TEXT PROVIDED:
Producer prices rose above expectations in July, marking their biggest 12-month increase on record and reinforcing broader concerns about inflation as higher production costs tend to filter down to consumers.
According to a Labor Department statement (pdf), for the 12 months ending in July, the producer price index (PPI) jumped by 7.8 percent, the highest number in the history of the series, which dates to 2010. Economists polled by Investing.com were expecting a 7.3 percent rise in the PPI final demand measure.
Producer prices excluding food, energy, and trade services—a gauge often preferred by economists because it excludes the most volatile components—rose 6.1 percent in July from a year earlier. This, too, was the biggest jump since the Labor Department started tracking the number in 2014.
Final demand producer energy prices surged by a seasonally unadjusted 33.4 percent over the year in July, goods advanced 11.9 percent, and food 9.5 percent, the data show.
On a month-over-month basis, the final demand PPI rose 1.0 percent in July, matching the June number but lower than the January peak of 1.2 percent, which was a series high. Producer prices less food, energy, and trade services rose 0.9 percent in July, the biggest advance since climbing 1.0 percent in January.
Producer prices are considered a leading indicator of consumer price inflation, which accounts for the bulk of overall inflation. While the elevated manufacturing price data suggest that consumers are more likely to see prices rise in the future, Federal Reserve officials have repeatedly said they believe consumer price increases are “transitory,” with the expectation that inflation will eventually moderate back to the central bank’s longer-run average target of 2 percent.

REQUIRED WORK:
1. Copy the part of the text provided from the words "On a month-over-month" through the words "of 2 percent.".
2. Write the next part of the text provided, the one that starts with "Producer prices rose".

INFORMATION SUPPLIED:
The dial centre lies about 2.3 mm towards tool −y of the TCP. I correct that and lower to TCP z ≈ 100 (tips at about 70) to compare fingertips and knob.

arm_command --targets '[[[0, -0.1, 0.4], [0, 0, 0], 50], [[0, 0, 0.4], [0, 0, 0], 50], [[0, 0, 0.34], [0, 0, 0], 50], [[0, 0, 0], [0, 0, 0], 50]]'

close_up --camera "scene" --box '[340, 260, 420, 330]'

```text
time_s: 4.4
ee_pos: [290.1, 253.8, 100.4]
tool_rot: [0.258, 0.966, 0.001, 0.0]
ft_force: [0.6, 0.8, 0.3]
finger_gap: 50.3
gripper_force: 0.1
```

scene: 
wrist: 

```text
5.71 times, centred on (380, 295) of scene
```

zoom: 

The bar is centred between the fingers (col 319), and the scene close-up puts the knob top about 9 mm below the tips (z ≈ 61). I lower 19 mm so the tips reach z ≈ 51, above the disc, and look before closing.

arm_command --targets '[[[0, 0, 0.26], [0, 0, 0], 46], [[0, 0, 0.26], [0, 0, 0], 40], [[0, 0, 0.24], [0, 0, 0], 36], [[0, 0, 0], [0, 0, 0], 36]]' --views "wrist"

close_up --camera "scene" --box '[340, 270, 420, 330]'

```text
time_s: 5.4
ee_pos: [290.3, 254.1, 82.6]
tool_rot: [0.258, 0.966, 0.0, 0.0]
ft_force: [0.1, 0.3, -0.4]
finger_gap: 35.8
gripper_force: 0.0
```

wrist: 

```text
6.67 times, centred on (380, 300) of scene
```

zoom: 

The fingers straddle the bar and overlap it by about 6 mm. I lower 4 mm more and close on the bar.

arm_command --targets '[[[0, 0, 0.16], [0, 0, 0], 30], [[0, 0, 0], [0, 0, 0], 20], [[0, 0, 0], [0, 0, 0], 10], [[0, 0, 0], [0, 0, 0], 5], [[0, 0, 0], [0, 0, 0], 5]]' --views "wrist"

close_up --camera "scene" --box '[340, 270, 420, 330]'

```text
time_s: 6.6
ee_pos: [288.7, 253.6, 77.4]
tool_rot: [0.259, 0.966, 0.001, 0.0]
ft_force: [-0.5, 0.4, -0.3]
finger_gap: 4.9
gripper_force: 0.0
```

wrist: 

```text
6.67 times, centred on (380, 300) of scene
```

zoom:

EXPECTED RESULTS:
1.
On a month-over-month basis, the final demand PPI rose 1.0 percent in July, matching the June number but lower than the January peak of 1.2 percent, which was a series high. Producer prices less food, energy, and trade services rose 0.9 percent in July, the biggest advance since climbing 1.0 percent in January.
Producer prices are considered a leading indicator of consumer price inflation, which accounts for the bulk of overall inflation. While the elevated manufacturing price data suggest that consumers are more likely to see prices rise in the future, Federal Reserve officials have repeatedly said they believe consumer price increases are “transitory,” with the expectation that inflation will eventually moderate back to the central bank’s longer-run average target of 2 percent.

2.
Consumer prices, meanwhile, rose in July, although at their slowest monthly pace since February, with the Labor Department stating in a report on Aug. 11 that the consumer price index (CPI) jumped 0.5 percent in July from June, after the previous monthly increase of 0.9 percent.
Over-the-year consumer price inflation stood at 5.4 percent in July, matching the June figure, which was the highest 12-month spike since 2008.
The seasonally unadjusted CPI percent changes for the 12 months through July in categories such as regular gasoline (43 percent), used cars and trucks (41.7 percent), lodging away from home (21.5 percent), airline fares (19 percent), and bacon (11.0 percent) paint a stark picture of the inflationary pressures facing Americans.
A comparison to 2019 figures, which discounts the base effect of last year’s drop in inflationary pressures, suggests U.S. household worries about inflation are well-grounded.
“Comparing to the pre-pandemic 2019 levels, the CPI is up at an annualized 3.1 percent rate over the past two years, seasonally adjusted,” Bankrate chief financial analyst Greg McBride told The Epoch Times in an emailed statement. “This has accelerated from 3 percent in June and 2.55 percent in May, validating concerns about higher inflation.”
But while the apparent peak in the annual rate of consumer price increases boosts the narrative of “transitory” inflation that could now start to fade, a spillover of price pressures into other consumption categories suggests that higher inflation might stick around for longer.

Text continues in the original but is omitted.